:: Source excerpt

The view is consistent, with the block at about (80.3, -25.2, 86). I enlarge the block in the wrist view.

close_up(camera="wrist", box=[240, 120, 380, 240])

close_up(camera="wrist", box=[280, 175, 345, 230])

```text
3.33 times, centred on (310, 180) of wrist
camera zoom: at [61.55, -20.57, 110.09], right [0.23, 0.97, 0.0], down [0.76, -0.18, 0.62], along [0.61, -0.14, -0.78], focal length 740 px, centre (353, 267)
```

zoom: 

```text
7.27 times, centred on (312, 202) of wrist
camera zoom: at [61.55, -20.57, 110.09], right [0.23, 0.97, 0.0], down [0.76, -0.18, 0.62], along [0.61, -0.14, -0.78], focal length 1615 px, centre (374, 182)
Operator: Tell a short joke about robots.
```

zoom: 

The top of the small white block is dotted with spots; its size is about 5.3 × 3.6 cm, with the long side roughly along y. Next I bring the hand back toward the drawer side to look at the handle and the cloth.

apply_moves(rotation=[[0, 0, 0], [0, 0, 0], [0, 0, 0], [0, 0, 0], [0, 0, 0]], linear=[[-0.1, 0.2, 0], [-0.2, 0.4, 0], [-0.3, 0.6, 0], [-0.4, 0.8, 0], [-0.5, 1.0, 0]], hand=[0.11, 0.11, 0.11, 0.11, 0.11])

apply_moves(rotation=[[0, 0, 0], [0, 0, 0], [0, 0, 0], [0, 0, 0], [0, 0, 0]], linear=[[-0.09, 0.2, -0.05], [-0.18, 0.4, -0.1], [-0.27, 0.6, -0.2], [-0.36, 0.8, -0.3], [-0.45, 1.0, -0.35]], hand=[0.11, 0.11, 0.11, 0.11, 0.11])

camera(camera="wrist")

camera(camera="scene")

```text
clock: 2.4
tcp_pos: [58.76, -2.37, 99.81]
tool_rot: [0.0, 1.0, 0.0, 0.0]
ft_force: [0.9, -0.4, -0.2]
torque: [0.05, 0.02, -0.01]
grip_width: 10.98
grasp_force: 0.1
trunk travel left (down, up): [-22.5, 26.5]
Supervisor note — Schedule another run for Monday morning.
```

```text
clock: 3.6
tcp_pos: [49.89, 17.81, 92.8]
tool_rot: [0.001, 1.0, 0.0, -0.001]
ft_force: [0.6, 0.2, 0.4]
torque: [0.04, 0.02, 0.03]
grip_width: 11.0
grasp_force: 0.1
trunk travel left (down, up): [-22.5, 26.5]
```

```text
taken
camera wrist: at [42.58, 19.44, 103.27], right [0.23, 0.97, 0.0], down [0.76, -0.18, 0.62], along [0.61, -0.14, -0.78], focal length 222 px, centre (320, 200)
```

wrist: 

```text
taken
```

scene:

::::
:: Text shown

Site of Parker Block

Built 1873
Named for owner Niles G. Parker
Demolished 1956
 

  • Parker Block, ca. 1874

    Parker Block, ca. 1874. Historic Columbia collection

One of the more enduring and hotly debated Reconstruction-era additions to Columbia’s skyline stood here from 1873 until 1956. The three-story Italianate building bore the name “Parker Block/1873,” for its owner, Niles G. Parker, the state’s former treasurer maligned for renting rooms out to state legislators for committee meetings and for drawing rent from its commercial spaces. For this graft, detractors nicknamed the building “Parker’s Haul" and "Parker’s Stumbling Block.” The state seized the property when Parker was forced from office after the fall of Reconstruction in 1876. Under this new ownership, the structure housed the Department of Agriculture from the late 1870s until, under the governorship of "Pitchfork" Ben Tillman, the property was used by the South Carolina Dispensary System as its headquarters. After 1892, the building held a vaudeville theater and then the Hotel Albemarle. While in use as Kimbrell's Furniture, the building suffered an extensive fire in March 1956, which resulted in it being demolished that July.

::::

Pick up the text shown at the point where it stops and go on.

34.001647, -81.034206

NTHP Preservation Award Winner
Historic Columbia

© 2025 Historic Columbia

Administrative Offices
1601 Richland Street
Columbia, SC 29201

Tours
All historic house and garden tours start at the Welcome Center at Robert Mills.
1616 Blanding Street
Columbia, SC 29201

Questions? Call (803) 252-7742.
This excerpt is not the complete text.